Here’s an unpopular opinion: local might not always mean better. I know what you’re thinking, but just hear me out...
We are always hearing ‘local is better’ and that we need to ‘think globally and act locally.’ But I’d like to argue that sometimes, in order to tackle globe-sized problems, we need to expand our thinking around what ‘acting locally’ really means. That’s the line of thinking we’re now employing when it comes to prairie restoration in the Northern Great Plains.
A Fragmented System
Historically, our region’s iconic grasslands covered the Great Plains like a big, beautiful and highly productive blanket, a vast mosaic of grasses and wildflowers, providing food and habitat for countless species while storing enormous amounts of carbon in its rich soils.
But over time, notably the last hundred years, we’ve lost much of our native grasslands to conversion and development. The original prairies that remain look more like a disconnected patchwork of lands, one in which managing for diversity becomes much more challenging.
You see, the historic connectivity of prairies is exactly what made it easy for biodiversity to flourish. And it is that same connectivity that we need to get back to increase resilience into our ecosystems in the face of a changing climate. But what does that look like in practice? At the surface, it might seem as easy as conducting prairie restorations wherever and whenever we can to ensure connectivity. And that is absolutely needed! However, in order to ensure that prairies are not just connected but also resilient, the how is just as important as the what.
Resilience as Adaptation: The Importance of Genetic Variability
We know that species diversity is critical to successful restoration work. That’s true whether on the prairie, in the forest or along our coasts. But when it comes to grassland management, what we’re not talking about enough lies even further beneath the surface: DNA.
Genetic diversity, or variability, is perhaps one of the most overlooked considerations in prairie restoration, and yet prioritizing this kind of diversity holds enormous potential in ensuring that our restoration work will last well into the future. Similar to how we approach bison herd management, we’re looking at genetic variability as an important climate adaptation strategy for building resilience in our prairies. In the example of the American bison, we know that increasing genetic diversity within herds means the overall bison population will be less vulnerable to disease or extreme environmental events. The same is true of say, prairie blazing star.

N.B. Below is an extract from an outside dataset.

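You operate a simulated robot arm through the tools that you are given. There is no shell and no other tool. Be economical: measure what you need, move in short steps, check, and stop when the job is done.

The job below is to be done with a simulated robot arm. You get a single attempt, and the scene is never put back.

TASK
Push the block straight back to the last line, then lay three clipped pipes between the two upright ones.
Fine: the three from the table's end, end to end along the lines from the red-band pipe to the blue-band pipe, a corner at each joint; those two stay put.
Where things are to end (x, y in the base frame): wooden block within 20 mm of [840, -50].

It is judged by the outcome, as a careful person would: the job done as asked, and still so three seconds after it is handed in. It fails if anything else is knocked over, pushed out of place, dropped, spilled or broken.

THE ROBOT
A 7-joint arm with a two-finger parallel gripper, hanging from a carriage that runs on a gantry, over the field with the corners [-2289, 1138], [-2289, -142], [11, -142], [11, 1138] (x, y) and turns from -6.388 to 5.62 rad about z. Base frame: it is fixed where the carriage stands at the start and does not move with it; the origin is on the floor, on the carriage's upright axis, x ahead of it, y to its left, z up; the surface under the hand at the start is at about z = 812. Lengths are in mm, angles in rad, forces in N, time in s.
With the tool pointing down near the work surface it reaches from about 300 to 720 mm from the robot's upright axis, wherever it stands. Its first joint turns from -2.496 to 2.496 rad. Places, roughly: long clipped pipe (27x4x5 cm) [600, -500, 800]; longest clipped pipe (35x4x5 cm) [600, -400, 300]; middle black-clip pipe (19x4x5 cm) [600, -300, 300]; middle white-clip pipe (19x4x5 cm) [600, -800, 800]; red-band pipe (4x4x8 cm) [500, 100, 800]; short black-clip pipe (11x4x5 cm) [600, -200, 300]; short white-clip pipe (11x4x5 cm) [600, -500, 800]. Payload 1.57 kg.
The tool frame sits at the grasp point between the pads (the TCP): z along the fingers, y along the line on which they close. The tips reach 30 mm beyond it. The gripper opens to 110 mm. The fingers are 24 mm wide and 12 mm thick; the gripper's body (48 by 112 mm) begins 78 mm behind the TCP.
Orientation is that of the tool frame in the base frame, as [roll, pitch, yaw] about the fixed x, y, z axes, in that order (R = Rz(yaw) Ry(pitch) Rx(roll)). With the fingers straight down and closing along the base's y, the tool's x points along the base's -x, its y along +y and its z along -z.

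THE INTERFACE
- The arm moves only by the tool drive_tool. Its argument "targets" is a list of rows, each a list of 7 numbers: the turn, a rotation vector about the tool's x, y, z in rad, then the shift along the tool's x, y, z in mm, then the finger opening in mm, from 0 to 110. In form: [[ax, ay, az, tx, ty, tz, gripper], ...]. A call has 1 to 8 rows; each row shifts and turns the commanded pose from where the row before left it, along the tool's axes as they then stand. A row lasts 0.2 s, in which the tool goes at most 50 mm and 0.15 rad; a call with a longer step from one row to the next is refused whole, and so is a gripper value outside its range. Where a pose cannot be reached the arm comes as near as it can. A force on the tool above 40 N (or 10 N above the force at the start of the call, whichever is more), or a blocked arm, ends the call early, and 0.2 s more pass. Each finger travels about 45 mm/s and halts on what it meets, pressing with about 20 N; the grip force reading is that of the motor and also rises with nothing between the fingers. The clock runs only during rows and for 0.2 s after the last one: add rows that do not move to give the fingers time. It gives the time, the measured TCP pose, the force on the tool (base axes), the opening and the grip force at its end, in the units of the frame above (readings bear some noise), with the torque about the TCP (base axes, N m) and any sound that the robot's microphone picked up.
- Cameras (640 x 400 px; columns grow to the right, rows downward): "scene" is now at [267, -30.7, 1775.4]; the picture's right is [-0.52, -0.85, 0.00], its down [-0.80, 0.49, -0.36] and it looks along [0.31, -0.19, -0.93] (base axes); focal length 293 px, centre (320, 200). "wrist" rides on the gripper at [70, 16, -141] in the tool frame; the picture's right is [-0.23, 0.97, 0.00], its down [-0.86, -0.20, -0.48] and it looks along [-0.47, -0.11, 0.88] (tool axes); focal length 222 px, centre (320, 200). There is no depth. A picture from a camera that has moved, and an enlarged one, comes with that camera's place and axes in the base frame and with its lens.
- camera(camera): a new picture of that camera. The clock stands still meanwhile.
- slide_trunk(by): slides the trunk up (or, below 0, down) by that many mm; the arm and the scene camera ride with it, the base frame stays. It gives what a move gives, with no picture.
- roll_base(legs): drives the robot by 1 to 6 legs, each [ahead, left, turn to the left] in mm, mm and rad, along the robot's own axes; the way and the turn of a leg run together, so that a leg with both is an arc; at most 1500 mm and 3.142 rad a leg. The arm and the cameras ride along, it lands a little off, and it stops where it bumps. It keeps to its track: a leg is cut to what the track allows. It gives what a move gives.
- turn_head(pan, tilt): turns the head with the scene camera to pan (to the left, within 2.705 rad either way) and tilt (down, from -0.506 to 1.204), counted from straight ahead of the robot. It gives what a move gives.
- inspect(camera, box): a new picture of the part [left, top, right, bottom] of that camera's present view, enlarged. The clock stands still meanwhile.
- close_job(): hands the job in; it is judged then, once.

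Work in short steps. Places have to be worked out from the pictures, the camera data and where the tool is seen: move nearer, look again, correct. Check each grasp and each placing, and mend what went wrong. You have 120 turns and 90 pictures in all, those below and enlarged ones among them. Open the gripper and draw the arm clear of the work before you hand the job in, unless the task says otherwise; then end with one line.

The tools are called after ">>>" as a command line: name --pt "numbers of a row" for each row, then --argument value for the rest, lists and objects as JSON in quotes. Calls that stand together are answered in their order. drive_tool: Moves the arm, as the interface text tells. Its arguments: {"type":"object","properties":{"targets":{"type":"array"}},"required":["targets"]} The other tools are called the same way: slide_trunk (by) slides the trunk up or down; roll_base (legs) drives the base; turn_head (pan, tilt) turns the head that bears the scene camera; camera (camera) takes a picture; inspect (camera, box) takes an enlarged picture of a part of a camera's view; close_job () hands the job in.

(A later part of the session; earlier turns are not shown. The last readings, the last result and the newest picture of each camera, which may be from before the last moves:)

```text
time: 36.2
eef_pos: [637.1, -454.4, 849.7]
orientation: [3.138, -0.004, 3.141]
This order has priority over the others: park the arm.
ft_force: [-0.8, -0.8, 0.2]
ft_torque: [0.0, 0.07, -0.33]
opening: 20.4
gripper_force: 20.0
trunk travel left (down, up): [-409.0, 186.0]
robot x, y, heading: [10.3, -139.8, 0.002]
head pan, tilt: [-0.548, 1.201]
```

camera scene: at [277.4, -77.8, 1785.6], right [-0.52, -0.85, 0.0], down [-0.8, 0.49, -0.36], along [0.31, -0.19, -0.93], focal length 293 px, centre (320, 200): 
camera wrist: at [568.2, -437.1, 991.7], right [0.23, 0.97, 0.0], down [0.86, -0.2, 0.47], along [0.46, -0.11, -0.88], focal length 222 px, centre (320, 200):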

If we can restore a meadow by seeding blazing star, and those seeds come from various sources with different variation in their DNA, we can continue the work with confidence that the overall population will be resilient in the face of changing conditions. Prairie restorations give us an opportunity to increase connectivity and reverse habitat loss, but we can also design our seed mixes to incorporate genetic diversity and adaptability while we’re at it.
Cool Green Science
In "Seeds of Change: Ensuring the Future for Healthy Prairies," TNC Science Fellow Nina Hill offers a peek into the prairies of North Dakota, South Dakota and Minnesota plus what's being done out in the field to help build resilience into these natural systems.
Our Nature-Based Adaptation Roadmap
Despite all we’ve learned about the importance of resilient and connected land networks for wildlife, grassland conservation efforts have been slow to identify climate adaptation strategies. That’s more than a little problematic because as climate change continues to take its toll on our lands and waters, our window to fight back with nature-based approaches is rapidly closing. We know that putting the science to work in real, on-the-ground projects is where the magic truly happens. To scale up this magic, we wanted to make it easy for prairie land managers across the region to start putting the science to work for their lands too.
That's why we created the Seeds of Resilience Tool. With the help of dozens of conservation practitioners working across North Dakota, South Dakota and Minnesota, we’ve been able to aggregate data from across these three states into one common geodatabase. This new tool is enabling us to map different species locations across the region, which makes it easier for practitioners to find multiple seed sources and thus build genetic diversity into populations on the lands they manage.
We call this nature-based adaptation, and the result of it is something beautiful, resilient and, if we have anything to say about it, immovable.